By: Nick Davies & Anastasia O'Rourke

Emperor Augustus championed this maxim. Today, it resonates in the field of carbon dioxide removal, directing our attention to the slow geochemical processes that could reequilibrate the global carbon cycle.

Climate change is predominantly a result of the destabilizing effect that human activity continues to have on the global carbon cycle. The combustion of fossil fuels since the Industrial Revolution has led to a massive transfer of carbon from its slow domain—the highly durable carbon stores in rocks and geologic reservoirs—to its fast domain, where carbon cycles rapidly through the atmosphere, oceans, vegetation, soils, and freshwater.[1] Today, almost one sixth of the carbon dioxide (CO2) in the fast domain of the global carbon cycle is a result of human activity.[2] 
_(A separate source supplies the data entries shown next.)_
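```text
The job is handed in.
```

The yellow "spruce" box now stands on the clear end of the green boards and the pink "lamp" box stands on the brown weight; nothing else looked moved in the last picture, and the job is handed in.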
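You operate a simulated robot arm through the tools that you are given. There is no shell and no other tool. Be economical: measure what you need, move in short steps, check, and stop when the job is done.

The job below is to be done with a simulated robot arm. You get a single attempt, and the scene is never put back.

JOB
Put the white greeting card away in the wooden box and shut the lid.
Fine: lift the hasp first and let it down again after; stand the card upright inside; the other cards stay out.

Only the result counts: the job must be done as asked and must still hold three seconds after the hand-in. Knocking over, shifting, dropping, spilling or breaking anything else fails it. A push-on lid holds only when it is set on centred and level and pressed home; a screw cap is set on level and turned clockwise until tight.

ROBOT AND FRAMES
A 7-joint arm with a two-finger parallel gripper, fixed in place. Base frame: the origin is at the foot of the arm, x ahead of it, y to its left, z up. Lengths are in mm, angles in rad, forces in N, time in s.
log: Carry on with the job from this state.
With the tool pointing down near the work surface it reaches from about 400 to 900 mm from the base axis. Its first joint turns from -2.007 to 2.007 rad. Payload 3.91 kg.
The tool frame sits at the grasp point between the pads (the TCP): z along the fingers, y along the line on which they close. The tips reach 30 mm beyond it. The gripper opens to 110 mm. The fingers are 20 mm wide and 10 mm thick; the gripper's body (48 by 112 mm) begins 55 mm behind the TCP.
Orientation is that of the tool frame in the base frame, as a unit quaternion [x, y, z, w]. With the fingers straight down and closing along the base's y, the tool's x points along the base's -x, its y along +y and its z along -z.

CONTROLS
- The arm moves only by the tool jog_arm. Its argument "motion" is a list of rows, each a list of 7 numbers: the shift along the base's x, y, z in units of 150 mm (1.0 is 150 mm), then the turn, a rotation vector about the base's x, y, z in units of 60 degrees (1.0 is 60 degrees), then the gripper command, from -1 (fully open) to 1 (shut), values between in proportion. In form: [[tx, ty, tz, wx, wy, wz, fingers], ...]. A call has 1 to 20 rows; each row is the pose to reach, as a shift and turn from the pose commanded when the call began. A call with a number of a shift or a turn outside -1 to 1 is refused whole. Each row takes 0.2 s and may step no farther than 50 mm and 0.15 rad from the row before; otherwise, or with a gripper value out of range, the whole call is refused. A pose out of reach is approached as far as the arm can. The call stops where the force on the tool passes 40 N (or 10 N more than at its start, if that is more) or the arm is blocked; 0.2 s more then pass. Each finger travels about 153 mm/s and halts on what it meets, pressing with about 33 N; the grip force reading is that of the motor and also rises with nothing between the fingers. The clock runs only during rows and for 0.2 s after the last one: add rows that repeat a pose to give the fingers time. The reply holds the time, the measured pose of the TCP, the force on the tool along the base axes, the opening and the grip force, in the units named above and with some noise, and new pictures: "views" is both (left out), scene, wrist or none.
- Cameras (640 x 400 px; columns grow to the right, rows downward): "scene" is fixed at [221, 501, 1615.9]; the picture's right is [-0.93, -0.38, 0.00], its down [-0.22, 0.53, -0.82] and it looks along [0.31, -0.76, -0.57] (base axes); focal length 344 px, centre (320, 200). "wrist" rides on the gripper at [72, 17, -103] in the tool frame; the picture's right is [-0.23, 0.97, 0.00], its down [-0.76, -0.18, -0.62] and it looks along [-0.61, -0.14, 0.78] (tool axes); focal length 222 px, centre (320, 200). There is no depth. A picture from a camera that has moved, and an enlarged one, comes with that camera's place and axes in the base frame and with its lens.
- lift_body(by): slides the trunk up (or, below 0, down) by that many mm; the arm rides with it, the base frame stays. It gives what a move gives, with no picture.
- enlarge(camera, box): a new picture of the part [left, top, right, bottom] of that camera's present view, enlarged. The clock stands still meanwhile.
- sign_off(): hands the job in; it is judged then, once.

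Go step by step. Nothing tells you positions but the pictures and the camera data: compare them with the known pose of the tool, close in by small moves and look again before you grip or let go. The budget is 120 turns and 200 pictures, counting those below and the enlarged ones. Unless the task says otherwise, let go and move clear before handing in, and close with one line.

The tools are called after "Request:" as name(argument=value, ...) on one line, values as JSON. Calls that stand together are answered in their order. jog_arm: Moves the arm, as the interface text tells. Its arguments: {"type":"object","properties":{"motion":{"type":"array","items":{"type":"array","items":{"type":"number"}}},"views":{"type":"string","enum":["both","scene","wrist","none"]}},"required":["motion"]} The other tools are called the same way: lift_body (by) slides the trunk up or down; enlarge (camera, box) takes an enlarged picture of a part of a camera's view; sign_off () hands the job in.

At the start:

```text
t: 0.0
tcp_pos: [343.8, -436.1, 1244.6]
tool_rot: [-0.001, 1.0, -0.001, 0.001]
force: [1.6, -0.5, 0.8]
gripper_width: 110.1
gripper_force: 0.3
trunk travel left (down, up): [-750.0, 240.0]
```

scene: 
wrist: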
Fossil fuel emissions are far exceeding the geochemical processes that might counterbalance them. Yearly fossil fuel emissions continue to grow, reaching a new high of 10.2 billion metric tons of carbon (GtC) in 2024. Meanwhile, the natural flux returning carbon to the slow domain is only sequestering 0.3 GtC per year.[3] The emerging field of geochemical carbon dioxide removal (CDR) is seeking to emulate and accelerate the slow natural processes behind this flux in order to correct for the growing imbalance that fossil fuel combustion is causing in the global carbon cycle.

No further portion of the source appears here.